» **Selected passage**
..........
My Lords, to take up the point just made by my noble friend, this SI is intended to plug any gaps that would occur if we left the EU without a deal. In that situation, it is highly likely that the EU might cease to fund projects that it has already committed to. Crucially, this 2020 date is now remarkably soon, although it might have sounded okay when the Government first dreamed it up at some point last year. Can the Government assure us that the 2020 date will be extended, for the reasons that my noble friend has outlined? That lack of certainty is behind the concerns that have been expressed by the devolved Administrations. If you think about the geography, it is the areas on the edge of the UK that are most concerned in many circumstances. In Wales, Scotland, Northern Ireland, Devon, Cornwall and the north of England, there is, not surprisingly, a lack of confidence that the Government have sufficient commitment to the prosperity of those nations and regions. Their prosperity will be undermined if infrastructure projects of this nature are not taken forward and completed. After all, infrastructure is the key to unlocking prosperity.
Once again, the Government recommended that this SI be slipped through under the negative procedure, so I am very grateful to the noble Lord, Lord Berkeley, for bringing it to our attention. Although the SI is unexceptional in itself, it is connected to an issue of serious concern. We are on the brink of Brexit, yet not only do we not know what will happen with the continued payments of what is currently EU funding for infrastructure projects but, crucially, there is absolutely no guarantee for the future. There is no certainty on the Government’s commitment to further infrastructure development. Will the Government replace this EU concept, which has improved connectivity across our nation, or will they let it just wither away and not replace it? It is the areas on the outskirts of our islands which are most at risk of suffering from lack of government commitment. To take up a point made by the noble Lord, Lord Berkeley, can the Minister give us some information on whether the Government are planning in the long term to seek a status similar to that of the Swiss, who benefit from being part of these networks, or are they intending to cut us off from those networks in the future?
The Government do not have a grand record on infrastructure projects of any sort. They certainly suffer from dither and delay, and it is therefore not surprising that the devolved Administrations have raised concerns—they do not believe that these projects will be safe in the Government’s hands.
The Connecting Europe Facility for transport, or CEF, aims to support investments in building new transport infrastructure projects in Europe or in refurbishing and upgrading existing ones. On departure from the EU, CEF funding that has previously been agreed by or on behalf of the EU Commission for us may not be paid out if a withdrawal agreement is not in place. This statutory instrument gives the Secretary of State the power to make good any shortfall in funding encountered by UK participants.
I too have a few questions. When will we know whether CEF funding previously agreed will or will not be withdrawn, and will we have any influence over that decision or is it one purely for the EU Commission? Will the decision be a blanket one, or on a project-by-project basis? As of today, how many CEF-funded projects, and what are those projects, are potentially at risk of having their previously agreed funding not paid as a result of our withdrawal from the EU? What is the total amount of funding to UK participants that is potentially at risk in this way, and in respect of which the Government would have to make up that shortfall? Will the Government provide sufficient money to complete a CEF-funded project, and from which budget would that government money come? Can the Government give an assurance that it would not come out of the Department for Transport budget?
Paragraph 2.3 of the Explanatory Memorandum states:
“In response to concerns raised, the Government has removed from the instrument the provisions that would revoke the TEN-T Regulation and the European Rail Network for Competitive Freight Regulation while it responds to the concerns raised”.
..........
» **Items**
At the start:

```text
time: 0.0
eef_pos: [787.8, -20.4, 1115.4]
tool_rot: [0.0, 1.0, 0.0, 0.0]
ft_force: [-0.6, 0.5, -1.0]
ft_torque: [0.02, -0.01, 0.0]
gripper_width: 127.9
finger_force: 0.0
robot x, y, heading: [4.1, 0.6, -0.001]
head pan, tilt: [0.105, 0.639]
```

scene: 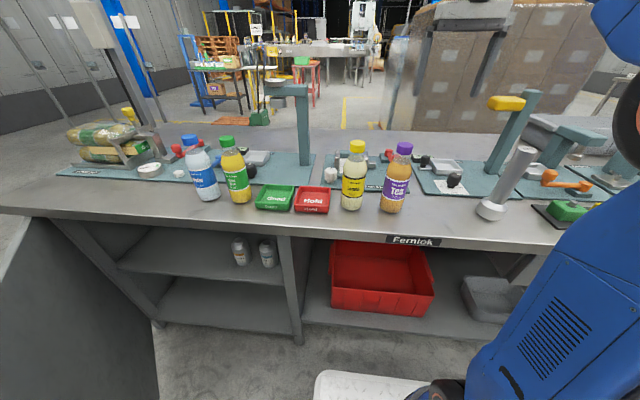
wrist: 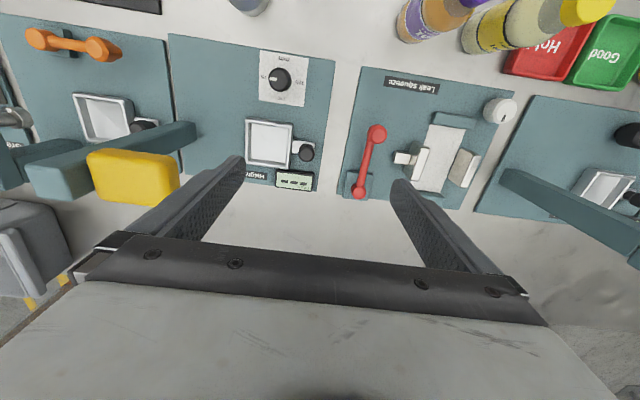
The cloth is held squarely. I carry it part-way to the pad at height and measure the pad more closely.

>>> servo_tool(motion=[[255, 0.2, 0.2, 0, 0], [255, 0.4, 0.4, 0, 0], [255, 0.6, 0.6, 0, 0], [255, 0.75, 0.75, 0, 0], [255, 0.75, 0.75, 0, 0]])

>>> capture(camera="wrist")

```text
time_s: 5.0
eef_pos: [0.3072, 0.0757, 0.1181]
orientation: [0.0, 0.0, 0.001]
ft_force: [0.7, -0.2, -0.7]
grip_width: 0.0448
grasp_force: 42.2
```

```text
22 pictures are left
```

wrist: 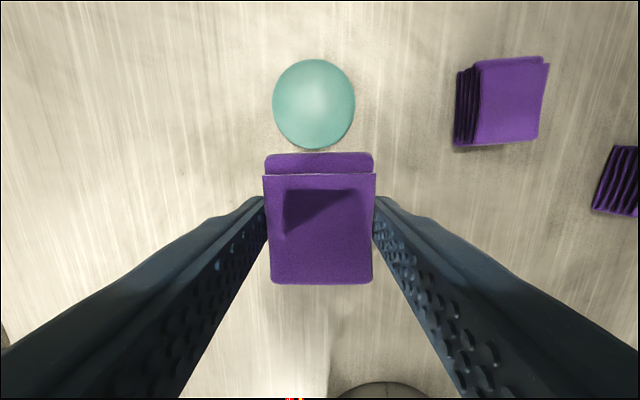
..........
» **Aim of the task**
Carry the selected passage on from its last sentence.

» **Answer for the task**
What were those concerns raised, and by whom? Paragraph 6.3 of the Explanatory Memorandum states:
“Grants are applied for in semi-annual calls for funding and applications are made direct to the Commission. The UK Government has a limited role in the application process, but no role in the decisions on whether or not to grant funding to specific projects”.
Can the Government confirm that this situation applies to the present circumstances rather than following departure from the EU with or without a deal? If that is correct, why do the UK Government have only a limited role in the application process and no role in the decisions? Finally, paragraph 7.2 of the EM states at the end of the paragraph:
“Correcting these deficiencies would require the UK to set up an enforcement mechanism (including a process for agreeing exemptions) for EU imposed standards over which the UK would have no control”.
Can the Government say how extensive or elaborate this enforcement mechanism would have to be, who would be responsible for it, and how much it would cost per annum?
I thank all noble Lords who took part in the debate, which has been short but good. I was doing very well, but, unfortunately, I missed that last question, so I will definitely have to write on it, and that will be supplemented by anything else that I am not able to cover this evening.
The SI that we are discussing today, as many noble Lords noted, was prepared to enable the continuation of funding to UK organisations involved in trans-European network projects in the event the UK leaves the EU without a withdrawal agreement in place.
I will give a tiny bit of further background to the statutory instrument. It revokes regulation 1316/2013 on the Connecting Europe Facility—the CEF regulation. The Connecting Europe Facility is an EU funding programme to support the development of trans-European infrastructure networks for transport, energy and telecommunications. The CEF regulation sets out the conditions, methods and procedures for providing for EU funding for projects relating to the three trans-European networks. It also establishes the amounts of funding available for the period of the 2014-2020 multiannual financial framework.
The first question for the Government in considering how to handle this regulation was whether we needed to retain it in UK law. As the CEF regulation deals with internal EU mechanisms, it will be redundant and will serve no purpose as retained EU law under Section 3 of the European Union (Withdrawal) Act 2018. This instrument therefore revokes the CEF regulation, as well as the Commission delegated regulation 2016/1649 which supplements it.
The second question for the Government was how to address the implications for the funding of TENs projects in the UK. It is possible that projects that have been awarded funding from the EU budget will still be due money, which may not be paid, or may not be paid immediately, by the EU in the event of a no-deal exit. In 2016, the Government announced a guarantee that projects in the UK granted EU funding before exit would continue to receive funding from the Exchequer if the EU payments they would have received were not made. This guarantee was extended in July 2018 to cover successful applications for EU funding until the end of 2020. The guarantee ensures that UK organisations such as charities, businesses and universities continue to receive funding over a project’s lifetime if they successfully bid into EU programmes before the end of 2020.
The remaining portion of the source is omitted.